## BEGIN GIVEN INFORMATION

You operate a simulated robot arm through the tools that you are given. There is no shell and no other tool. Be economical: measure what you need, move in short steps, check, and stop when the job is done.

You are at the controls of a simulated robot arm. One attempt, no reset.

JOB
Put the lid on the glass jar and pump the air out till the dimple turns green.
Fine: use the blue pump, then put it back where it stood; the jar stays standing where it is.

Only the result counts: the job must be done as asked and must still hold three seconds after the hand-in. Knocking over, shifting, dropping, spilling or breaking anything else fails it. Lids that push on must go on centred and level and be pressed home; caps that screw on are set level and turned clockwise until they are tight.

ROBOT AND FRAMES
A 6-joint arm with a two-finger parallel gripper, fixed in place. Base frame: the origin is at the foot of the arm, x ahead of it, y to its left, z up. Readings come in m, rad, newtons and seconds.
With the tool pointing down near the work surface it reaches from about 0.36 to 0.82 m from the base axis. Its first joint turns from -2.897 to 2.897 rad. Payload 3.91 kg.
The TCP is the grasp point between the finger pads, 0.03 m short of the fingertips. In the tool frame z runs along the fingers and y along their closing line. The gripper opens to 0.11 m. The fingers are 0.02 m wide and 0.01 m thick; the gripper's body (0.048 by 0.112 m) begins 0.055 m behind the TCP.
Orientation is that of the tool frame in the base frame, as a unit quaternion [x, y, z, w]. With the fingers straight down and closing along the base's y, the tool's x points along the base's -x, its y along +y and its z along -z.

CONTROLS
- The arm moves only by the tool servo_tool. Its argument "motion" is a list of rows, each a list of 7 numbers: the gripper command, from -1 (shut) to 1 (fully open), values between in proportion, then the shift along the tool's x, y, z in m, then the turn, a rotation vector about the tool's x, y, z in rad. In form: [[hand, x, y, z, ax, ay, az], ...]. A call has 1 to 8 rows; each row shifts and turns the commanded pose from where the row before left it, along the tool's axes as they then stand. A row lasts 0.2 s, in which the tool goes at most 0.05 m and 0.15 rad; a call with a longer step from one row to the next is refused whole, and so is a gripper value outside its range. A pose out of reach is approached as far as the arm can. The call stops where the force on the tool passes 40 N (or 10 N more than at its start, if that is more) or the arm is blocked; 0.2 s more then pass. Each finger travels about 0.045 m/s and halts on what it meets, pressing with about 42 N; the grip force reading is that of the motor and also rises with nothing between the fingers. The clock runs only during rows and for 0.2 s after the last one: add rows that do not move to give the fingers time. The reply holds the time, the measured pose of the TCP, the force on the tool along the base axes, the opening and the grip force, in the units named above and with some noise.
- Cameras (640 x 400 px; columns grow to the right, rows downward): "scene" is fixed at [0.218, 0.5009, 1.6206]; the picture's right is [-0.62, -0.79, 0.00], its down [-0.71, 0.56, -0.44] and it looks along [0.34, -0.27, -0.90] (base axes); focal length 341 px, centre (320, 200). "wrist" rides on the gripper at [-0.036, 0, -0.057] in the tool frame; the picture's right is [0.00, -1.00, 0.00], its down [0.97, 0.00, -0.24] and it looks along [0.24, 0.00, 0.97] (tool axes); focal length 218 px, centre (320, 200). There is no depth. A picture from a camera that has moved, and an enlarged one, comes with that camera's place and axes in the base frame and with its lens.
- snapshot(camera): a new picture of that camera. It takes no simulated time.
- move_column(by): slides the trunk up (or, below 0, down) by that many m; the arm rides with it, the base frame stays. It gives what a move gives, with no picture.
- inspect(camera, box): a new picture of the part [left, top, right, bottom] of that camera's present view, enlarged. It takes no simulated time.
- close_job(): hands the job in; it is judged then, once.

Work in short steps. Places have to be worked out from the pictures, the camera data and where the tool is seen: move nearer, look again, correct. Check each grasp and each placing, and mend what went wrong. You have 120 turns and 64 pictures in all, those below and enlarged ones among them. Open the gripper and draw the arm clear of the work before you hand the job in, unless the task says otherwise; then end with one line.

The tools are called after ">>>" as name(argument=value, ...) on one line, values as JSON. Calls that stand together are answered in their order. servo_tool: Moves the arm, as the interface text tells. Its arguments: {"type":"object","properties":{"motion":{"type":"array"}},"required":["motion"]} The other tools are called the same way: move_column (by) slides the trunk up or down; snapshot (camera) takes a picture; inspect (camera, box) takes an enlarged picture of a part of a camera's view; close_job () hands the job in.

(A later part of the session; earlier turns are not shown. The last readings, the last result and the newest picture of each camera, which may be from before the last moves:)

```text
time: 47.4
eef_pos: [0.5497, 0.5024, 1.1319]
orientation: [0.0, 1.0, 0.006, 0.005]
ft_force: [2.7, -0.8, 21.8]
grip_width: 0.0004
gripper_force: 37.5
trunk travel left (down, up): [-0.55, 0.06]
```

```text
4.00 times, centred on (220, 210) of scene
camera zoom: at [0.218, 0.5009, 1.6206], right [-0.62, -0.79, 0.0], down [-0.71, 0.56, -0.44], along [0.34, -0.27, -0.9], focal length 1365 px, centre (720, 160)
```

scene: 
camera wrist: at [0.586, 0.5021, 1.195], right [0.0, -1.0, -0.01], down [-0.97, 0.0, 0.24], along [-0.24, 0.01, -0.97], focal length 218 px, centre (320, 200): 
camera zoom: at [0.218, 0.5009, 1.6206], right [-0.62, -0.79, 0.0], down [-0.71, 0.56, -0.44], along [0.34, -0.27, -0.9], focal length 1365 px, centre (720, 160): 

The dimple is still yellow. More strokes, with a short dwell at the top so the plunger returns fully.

## END GIVEN INFORMATION

■ WRITTEN TASK
Write out the data again, exactly and in full.

■ SOLUTION FOR THIS EXERCISE
You operate a simulated robot arm through the tools that you are given. There is no shell and no other tool. Be economical: measure what you need, move in short steps, check, and stop when the job is done.

You are at the controls of a simulated robot arm. One attempt, no reset.

JOB
Put the lid on the glass jar and pump the air out till the dimple turns green.
Fine: use the blue pump, then put it back where it stood; the jar stays standing where it is.

Only the result counts: the job must be done as asked and must still hold three seconds after the hand-in. Knocking over, shifting, dropping, spilling or breaking anything else fails it. Lids that push on must go on centred and level and be pressed home; caps that screw on are set level and turned clockwise until they are tight.

ROBOT AND FRAMES
A 6-joint arm with a two-finger parallel gripper, fixed in place. Base frame: the origin is at the foot of the arm, x ahead of it, y to its left, z up. Readings come in m, rad, newtons and seconds.
With the tool pointing down near the work surface it reaches from about 0.36 to 0.82 m from the base axis. Its first joint turns from -2.897 to 2.897 rad. Payload 3.91 kg.
The TCP is the grasp point between the finger pads, 0.03 m short of the fingertips. In the tool frame z runs along the fingers and y along their closing line. The gripper opens to 0.11 m. The fingers are 0.02 m wide and 0.01 m thick; the gripper's body (0.048 by 0.112 m) begins 0.055 m behind the TCP.
Orientation is that of the tool frame in the base frame, as a unit quaternion [x, y, z, w]. With the fingers straight down and closing along the base's y, the tool's x points along the base's -x, its y along +y and its z along -z.

CONTROLS
- The arm moves only by the tool servo_tool. Its argument "motion" is a list of rows, each a list of 7 numbers: the gripper command, from -1 (shut) to 1 (fully open), values between in proportion, then the shift along the tool's x, y, z in m, then the turn, a rotation vector about the tool's x, y, z in rad. In form: [[hand, x, y, z, ax, ay, az], ...]. A call has 1 to 8 rows; each row shifts and turns the commanded pose from where the row before left it, along the tool's axes as they then stand. A row lasts 0.2 s, in which the tool goes at most 0.05 m and 0.15 rad; a call with a longer step from one row to the next is refused whole, and so is a gripper value outside its range. A pose out of reach is approached as far as the arm can. The call stops where the force on the tool passes 40 N (or 10 N more than at its start, if that is more) or the arm is blocked; 0.2 s more then pass. Each finger travels about 0.045 m/s and halts on what it meets, pressing with about 42 N; the grip force reading is that of the motor and also rises with nothing between the fingers. The clock runs only during rows and for 0.2 s after the last one: add rows that do not move to give the fingers time. The reply holds the time, the measured pose of the TCP, the force on the tool along the base axes, the opening and the grip force, in the units named above and with some noise.
- Cameras (640 x 400 px; columns grow to the right, rows downward): "scene" is fixed at [0.218, 0.5009, 1.6206]; the picture's right is [-0.62, -0.79, 0.00], its down [-0.71, 0.56, -0.44] and it looks along [0.34, -0.27, -0.90] (base axes); focal length 341 px, centre (320, 200). "wrist" rides on the gripper at [-0.036, 0, -0.057] in the tool frame; the picture's right is [0.00, -1.00, 0.00], its down [0.97, 0.00, -0.24] and it looks along [0.24, 0.00, 0.97] (tool axes); focal length 218 px, centre (320, 200). There is no depth. A picture from a camera that has moved, and an enlarged one, comes with that camera's place and axes in the base frame and with its lens.
- snapshot(camera): a new picture of that camera. It takes no simulated time.
- move_column(by): slides the trunk up (or, below 0, down) by that many m; the arm rides with it, the base frame stays. It gives what a move gives, with no picture.
- inspect(camera, box): a new picture of the part [left, top, right, bottom] of that camera's present view, enlarged. It takes no simulated time.
- close_job(): hands the job in; it is judged then, once.

Work in short steps. Places have to be worked out from the pictures, the camera data and where the tool is seen: move nearer, look again, correct. Check each grasp and each placing, and mend what went wrong. You have 120 turns and 64 pictures in all, those below and enlarged ones among them. Open the gripper and draw the arm clear of the work before you hand the job in, unless the task says otherwise; then end with one line.

The tools are called after ">>>" as name(argument=value, ...) on one line, values as JSON. Calls that stand together are answered in their order. servo_tool: Moves the arm, as the interface text tells. Its arguments: {"type":"object","properties":{"motion":{"type":"array"}},"required":["motion"]} The other tools are called the same way: move_column (by) slides the trunk up or down; snapshot (camera) takes a picture; inspect (camera, box) takes an enlarged picture of a part of a camera's view; close_job () hands the job in.

(A later part of the session; earlier turns are not shown. The last readings, the last result and the newest picture of each camera, which may be from before the last moves:)

```text
time: 47.4
eef_pos: [0.5497, 0.5024, 1.1319]
orientation: [0.0, 1.0, 0.006, 0.005]
ft_force: [2.7, -0.8, 21.8]
grip_width: 0.0004
gripper_force: 37.5
trunk travel left (down, up): [-0.55, 0.06]
```

```text
4.00 times, centred on (220, 210) of scene
camera zoom: at [0.218, 0.5009, 1.6206], right [-0.62, -0.79, 0.0], down [-0.71, 0.56, -0.44], along [0.34, -0.27, -0.9], focal length 1365 px, centre (720, 160)
```

scene: 
camera wrist: at [0.586, 0.5021, 1.195], right [0.0, -1.0, -0.01], down [-0.97, 0.0, 0.24], along [-0.24, 0.01, -0.97], focal length 218 px, centre (320, 200): 
camera zoom: at [0.218, 0.5009, 1.6206], right [-0.62, -0.79, 0.0], down [-0.71, 0.56, -0.44], along [0.34, -0.27, -0.9], focal length 1365 px, centre (720, 160): 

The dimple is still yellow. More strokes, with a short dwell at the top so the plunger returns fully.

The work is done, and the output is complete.